I am totally frustrated with people who want to reduce the Bible to factual information. And then they try to ‘prove’ selected texts as historical fact. Much of the Bible was never written as fact. It was written as myth. It was intended to transform the lives of those who encountered its stories. I absolutely believe the Bible – as the sacred myths that guide my life. And in choosing to believe, I have found challenge, transformation, and new hope.

5 comments:

Gus said...

"I don't know if it really happened that way, but I know its true..."

Allan Storey likes to say this when he presents Manna and Mercy - he says its the sort of Indian American equivalent to "Once upon a time..."

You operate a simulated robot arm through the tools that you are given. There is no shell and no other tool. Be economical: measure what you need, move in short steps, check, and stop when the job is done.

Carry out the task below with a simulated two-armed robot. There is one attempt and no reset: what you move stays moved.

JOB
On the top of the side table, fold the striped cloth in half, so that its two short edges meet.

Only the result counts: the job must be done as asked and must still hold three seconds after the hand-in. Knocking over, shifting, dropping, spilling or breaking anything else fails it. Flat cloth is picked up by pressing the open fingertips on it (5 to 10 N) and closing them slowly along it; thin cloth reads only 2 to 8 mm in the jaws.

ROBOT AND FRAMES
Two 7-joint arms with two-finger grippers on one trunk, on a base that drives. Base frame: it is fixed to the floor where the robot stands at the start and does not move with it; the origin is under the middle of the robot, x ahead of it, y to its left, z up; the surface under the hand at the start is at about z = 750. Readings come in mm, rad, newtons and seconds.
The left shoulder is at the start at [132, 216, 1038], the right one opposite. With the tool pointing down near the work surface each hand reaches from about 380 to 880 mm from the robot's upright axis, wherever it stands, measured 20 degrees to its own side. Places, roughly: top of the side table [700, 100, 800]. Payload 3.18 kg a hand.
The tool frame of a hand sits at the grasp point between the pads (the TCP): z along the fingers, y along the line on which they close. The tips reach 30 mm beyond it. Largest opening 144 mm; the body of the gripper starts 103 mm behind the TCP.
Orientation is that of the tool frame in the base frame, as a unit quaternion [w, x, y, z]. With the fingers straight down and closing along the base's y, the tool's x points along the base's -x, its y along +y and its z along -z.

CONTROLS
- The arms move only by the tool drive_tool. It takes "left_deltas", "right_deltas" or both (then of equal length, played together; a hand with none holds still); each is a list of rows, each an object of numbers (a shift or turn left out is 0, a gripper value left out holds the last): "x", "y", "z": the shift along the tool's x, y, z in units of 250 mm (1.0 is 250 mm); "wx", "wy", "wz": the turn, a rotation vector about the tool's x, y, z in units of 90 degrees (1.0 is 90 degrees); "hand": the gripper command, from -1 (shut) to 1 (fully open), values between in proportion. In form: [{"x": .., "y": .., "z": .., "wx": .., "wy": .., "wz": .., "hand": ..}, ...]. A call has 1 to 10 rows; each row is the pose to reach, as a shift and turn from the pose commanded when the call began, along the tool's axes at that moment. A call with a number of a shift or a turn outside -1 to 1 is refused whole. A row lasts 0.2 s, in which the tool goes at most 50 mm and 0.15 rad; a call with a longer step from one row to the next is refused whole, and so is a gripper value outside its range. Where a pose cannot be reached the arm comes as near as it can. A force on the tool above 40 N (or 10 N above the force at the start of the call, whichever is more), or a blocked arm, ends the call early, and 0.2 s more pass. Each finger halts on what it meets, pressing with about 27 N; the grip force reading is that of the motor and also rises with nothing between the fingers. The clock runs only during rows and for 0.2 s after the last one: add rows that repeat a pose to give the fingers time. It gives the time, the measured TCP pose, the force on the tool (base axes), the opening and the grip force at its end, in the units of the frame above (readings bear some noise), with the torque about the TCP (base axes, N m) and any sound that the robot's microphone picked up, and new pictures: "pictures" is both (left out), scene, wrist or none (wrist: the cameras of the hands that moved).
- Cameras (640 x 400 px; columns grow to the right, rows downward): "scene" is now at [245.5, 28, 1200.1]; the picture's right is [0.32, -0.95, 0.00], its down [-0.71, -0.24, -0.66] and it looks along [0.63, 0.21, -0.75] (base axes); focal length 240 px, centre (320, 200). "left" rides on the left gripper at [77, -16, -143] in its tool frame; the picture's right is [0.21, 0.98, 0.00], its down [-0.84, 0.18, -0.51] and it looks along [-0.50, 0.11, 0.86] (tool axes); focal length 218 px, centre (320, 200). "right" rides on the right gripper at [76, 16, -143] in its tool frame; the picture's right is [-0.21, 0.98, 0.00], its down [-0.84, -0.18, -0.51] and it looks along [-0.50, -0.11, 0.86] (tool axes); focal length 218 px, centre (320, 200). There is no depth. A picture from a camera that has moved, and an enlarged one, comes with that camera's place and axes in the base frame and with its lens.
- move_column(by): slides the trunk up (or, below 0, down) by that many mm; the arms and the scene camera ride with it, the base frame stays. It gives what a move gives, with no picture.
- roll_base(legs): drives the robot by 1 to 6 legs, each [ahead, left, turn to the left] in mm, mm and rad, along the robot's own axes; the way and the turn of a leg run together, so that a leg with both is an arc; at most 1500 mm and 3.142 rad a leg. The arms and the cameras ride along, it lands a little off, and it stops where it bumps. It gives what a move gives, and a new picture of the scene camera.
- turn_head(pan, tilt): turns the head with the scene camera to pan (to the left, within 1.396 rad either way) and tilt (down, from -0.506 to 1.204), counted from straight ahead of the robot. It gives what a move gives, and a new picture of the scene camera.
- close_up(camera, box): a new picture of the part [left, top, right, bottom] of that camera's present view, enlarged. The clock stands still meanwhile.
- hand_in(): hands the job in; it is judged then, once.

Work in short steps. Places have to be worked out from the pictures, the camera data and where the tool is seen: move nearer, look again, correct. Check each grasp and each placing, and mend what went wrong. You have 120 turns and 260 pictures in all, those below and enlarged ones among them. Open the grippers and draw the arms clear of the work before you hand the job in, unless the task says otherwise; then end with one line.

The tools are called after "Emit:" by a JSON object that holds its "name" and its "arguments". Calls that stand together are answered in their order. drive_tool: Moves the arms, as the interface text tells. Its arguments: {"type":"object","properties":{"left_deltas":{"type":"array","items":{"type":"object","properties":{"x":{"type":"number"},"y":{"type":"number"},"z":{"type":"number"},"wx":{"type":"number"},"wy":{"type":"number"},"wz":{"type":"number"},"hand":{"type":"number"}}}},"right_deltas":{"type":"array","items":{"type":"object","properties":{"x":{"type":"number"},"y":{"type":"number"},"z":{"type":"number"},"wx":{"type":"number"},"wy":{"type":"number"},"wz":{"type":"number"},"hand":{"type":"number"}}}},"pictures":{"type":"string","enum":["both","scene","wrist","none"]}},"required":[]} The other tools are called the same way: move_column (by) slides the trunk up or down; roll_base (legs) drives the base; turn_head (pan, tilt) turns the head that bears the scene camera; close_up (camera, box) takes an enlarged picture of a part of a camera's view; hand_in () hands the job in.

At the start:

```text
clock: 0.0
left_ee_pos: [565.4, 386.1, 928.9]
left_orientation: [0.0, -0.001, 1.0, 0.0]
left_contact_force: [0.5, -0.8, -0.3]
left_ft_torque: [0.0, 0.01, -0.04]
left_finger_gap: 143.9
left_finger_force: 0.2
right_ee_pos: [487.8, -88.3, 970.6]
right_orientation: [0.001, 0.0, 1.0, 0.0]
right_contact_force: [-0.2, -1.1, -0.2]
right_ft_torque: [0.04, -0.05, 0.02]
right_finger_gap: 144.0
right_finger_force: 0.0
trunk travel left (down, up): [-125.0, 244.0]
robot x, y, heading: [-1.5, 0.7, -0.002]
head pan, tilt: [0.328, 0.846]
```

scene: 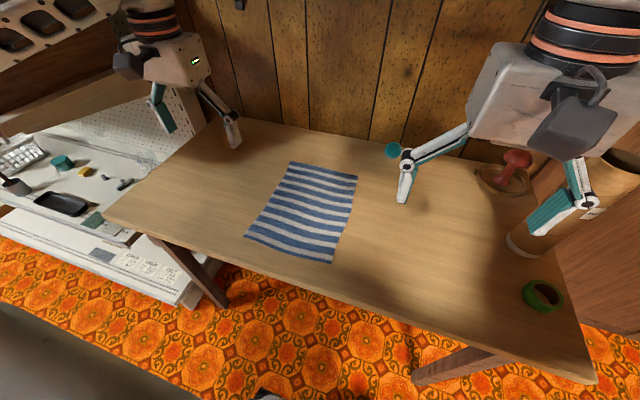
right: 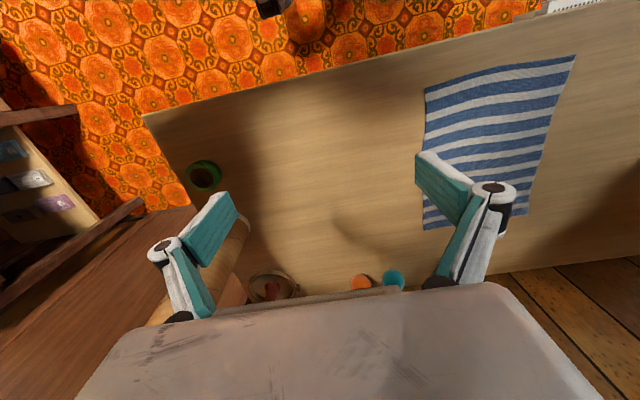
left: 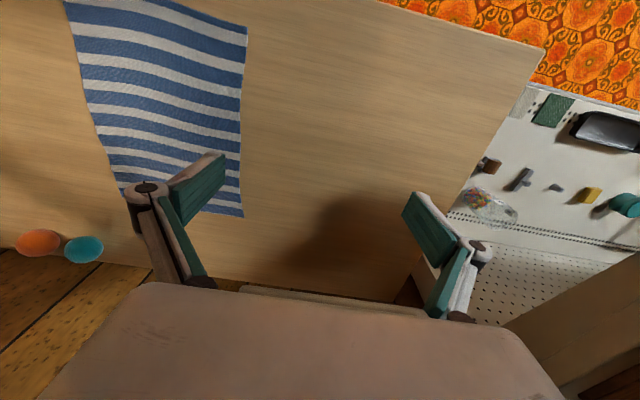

And thtop being tho sexitht, what ever happened to mythter?

Gus said...

epic word verification....

'fuwolk' - noise you make when you stub your toe and momentarily forget that the peskiest society steward is in the room.

Murray & Gina UK said...

I realised whilst reading both Tutu and the bible in Europe (there's no hidden meaning there... thats just where I was at the time) that I meet God more in some modern people's writings than I ever have from the Bible.
I know that makes me a lousy Christian, but that is my truth.
When do we as the modern church look to reistablish what we believe to be useful as a text we use in discussion and exploration of God? I want to start a world-wide call for the canon of the bible to be revisited!

fwtww - trying to swear when stubbing one's toe (soc steward or not) with one's wife's hand promptly covering one's mouth ... true story

Wessel Bentley said...

Hi Pete. The rise of "Die nuwe Hervorming" is the extreme response to fundamentalism. A book with the similar title appeared recently and is worth looking at (R100 through Protea books). This "nuwe hervorming" rejects dogmatics and surprisingly follows in an extreme-Bultmannian demythologizing of the Bible. I am in now way implying that what you have written borders on this, to the contrary. I am just raising a point that is causing havoc here. The Nuwe Hervorming is not based on Pentecostal-Charismatic theology, in fact, it rejects these movements on the basis that they are "mere" psychological "crutches" (to use a Freudian analogy of religion).

If you are interested, I can send you a book.

Wes

Steve said...

Dig it.. I will be borrowing this and using it.... thanks!